Good to see that Scott James is alive, well, and still writing with some edge, like his stories on the Bicycle Coalition and the Bicycle Plan a couple of years ago that were the first in the city's mainstream media to question either. I was pleased and blogged about the stories here and here
 
James wrote a piece in the NY Times last week about his travails as a small property owner when renting out his extra housing unit. In ultra-prog San Francisco, where most are renters, he'll get little sympathy. But it's not an uncommon problem, and one wonders how many housing units are kept off the market for that reason.
 
Since we haven't heard from James lately, I wondered if he was purged from Bay Citizen because of his critical pieces on the Bicycle Coalition.
 
Those stories hold up well: here, here, and here.

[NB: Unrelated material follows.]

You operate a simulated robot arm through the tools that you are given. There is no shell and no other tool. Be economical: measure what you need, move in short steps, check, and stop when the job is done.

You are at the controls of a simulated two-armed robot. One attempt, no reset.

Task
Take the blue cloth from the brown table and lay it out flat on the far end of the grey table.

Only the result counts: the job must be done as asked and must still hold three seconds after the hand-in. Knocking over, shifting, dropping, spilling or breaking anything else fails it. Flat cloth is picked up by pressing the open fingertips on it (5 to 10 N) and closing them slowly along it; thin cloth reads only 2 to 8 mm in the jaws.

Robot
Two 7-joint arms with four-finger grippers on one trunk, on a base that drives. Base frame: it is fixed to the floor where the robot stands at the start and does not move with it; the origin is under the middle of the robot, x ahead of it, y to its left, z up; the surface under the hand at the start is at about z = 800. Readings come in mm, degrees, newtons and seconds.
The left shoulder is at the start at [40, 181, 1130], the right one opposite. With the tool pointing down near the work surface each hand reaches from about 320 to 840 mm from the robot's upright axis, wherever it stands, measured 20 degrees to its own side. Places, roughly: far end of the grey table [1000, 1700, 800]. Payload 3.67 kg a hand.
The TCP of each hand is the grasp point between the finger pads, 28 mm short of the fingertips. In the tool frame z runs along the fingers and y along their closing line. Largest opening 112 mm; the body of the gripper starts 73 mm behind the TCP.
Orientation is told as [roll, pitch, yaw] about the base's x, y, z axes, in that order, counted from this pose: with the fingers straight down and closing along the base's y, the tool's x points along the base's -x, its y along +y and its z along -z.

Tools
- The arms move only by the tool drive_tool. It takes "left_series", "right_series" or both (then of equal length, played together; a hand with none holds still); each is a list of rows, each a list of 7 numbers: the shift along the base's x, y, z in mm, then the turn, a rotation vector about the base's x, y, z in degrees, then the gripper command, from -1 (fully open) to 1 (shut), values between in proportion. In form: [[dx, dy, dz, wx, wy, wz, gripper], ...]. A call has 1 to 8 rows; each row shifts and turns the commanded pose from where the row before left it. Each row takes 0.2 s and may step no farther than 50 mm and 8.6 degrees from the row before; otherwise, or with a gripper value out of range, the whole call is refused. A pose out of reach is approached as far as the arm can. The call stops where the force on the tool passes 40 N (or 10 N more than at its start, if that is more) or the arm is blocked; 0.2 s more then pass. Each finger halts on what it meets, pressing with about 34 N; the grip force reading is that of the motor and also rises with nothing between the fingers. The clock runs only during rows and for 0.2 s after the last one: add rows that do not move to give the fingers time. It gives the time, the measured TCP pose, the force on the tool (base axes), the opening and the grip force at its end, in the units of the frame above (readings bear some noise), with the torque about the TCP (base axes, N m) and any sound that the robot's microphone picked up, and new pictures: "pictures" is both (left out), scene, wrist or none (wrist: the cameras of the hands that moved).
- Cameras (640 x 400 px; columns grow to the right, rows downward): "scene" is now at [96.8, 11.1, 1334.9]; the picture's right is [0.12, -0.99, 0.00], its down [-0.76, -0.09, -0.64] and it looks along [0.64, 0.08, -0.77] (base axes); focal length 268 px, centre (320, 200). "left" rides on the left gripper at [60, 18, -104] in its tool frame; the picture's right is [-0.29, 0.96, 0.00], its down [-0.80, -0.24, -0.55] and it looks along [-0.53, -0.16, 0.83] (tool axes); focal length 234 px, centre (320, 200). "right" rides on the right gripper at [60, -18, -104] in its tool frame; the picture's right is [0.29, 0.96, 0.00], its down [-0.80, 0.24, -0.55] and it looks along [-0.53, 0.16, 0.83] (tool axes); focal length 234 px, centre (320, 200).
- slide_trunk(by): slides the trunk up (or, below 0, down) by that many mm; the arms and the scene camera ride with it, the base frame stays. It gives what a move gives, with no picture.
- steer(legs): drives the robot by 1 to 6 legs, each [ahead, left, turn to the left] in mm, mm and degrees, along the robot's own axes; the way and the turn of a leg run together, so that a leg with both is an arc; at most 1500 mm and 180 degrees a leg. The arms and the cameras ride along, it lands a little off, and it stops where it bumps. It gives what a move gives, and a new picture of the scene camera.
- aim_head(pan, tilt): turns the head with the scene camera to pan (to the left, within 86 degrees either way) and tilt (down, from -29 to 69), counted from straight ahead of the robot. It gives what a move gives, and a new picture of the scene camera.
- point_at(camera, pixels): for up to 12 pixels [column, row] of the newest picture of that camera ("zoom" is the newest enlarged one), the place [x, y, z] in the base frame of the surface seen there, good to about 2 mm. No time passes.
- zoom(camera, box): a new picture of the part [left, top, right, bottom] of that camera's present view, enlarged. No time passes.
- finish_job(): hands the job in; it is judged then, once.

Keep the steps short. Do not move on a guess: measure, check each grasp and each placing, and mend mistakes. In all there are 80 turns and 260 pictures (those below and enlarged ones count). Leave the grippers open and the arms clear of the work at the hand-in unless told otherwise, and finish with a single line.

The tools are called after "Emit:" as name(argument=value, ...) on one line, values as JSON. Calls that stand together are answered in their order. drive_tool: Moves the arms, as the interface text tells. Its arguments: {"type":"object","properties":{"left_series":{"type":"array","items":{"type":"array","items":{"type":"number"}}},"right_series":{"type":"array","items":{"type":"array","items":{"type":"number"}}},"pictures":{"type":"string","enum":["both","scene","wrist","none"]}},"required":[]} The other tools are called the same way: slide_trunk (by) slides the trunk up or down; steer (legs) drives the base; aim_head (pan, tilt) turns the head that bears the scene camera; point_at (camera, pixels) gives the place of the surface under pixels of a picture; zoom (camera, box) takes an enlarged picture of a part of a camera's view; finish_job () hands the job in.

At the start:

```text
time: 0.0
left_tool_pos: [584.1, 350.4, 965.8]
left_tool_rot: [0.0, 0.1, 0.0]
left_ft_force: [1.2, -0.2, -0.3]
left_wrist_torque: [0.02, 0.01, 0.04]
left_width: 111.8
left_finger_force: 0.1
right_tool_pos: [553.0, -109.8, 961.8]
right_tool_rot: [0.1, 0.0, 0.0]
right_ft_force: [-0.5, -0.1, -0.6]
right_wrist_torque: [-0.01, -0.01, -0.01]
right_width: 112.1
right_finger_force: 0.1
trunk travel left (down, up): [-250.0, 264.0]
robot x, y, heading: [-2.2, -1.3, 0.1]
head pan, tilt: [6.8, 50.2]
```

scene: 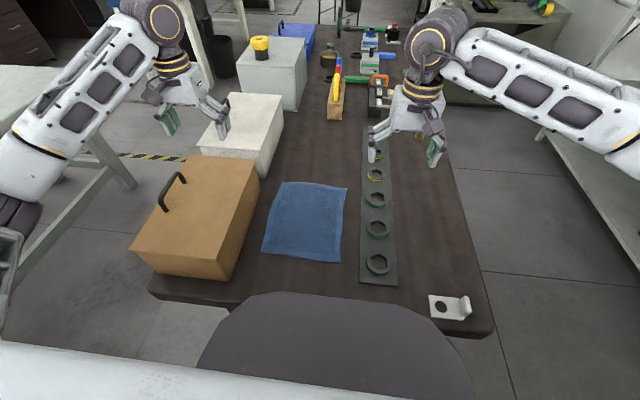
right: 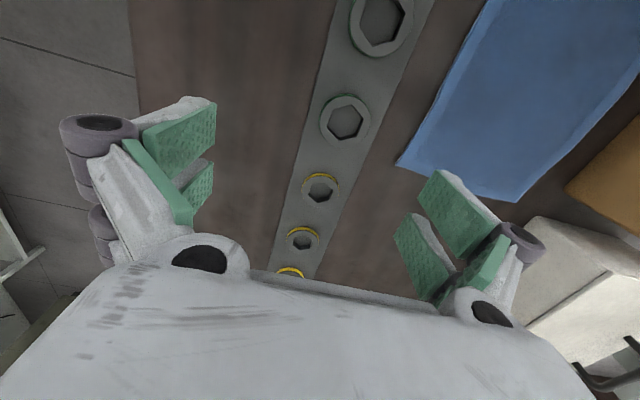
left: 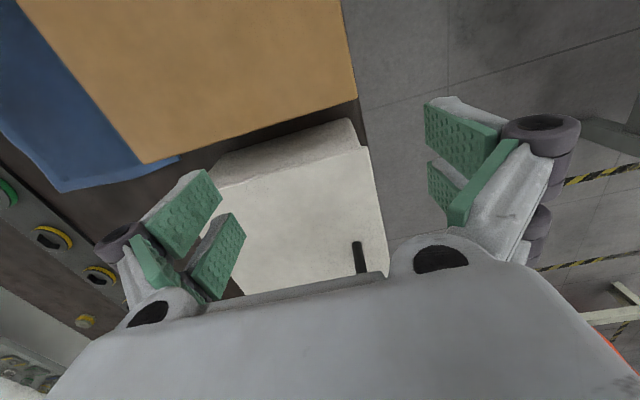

But then I would say that.
  
His story on the push by the Coalition and the city to put bike lanes on the Panhandle now seems prescient. The question in the head to his story on the start of that campaign---"Does SF Really Want to Engage Car Drivers?"---can now be answered with an emphatic no.
 
But Polk Street may be the Waterloo of the great, planet-saving bicycle revolution in San Francisco.
 
One of James's stories cited the Bicycle Coalition's claim that 7% of all trips in the city are by bicycle. Turns out that the city's own subsequent study shows that to be untrue by at least half. The percentage is an even less impressive 3.4% of all trips in the city by bike, a meager increase of 1.3% in the ten years between 2000 and 2010.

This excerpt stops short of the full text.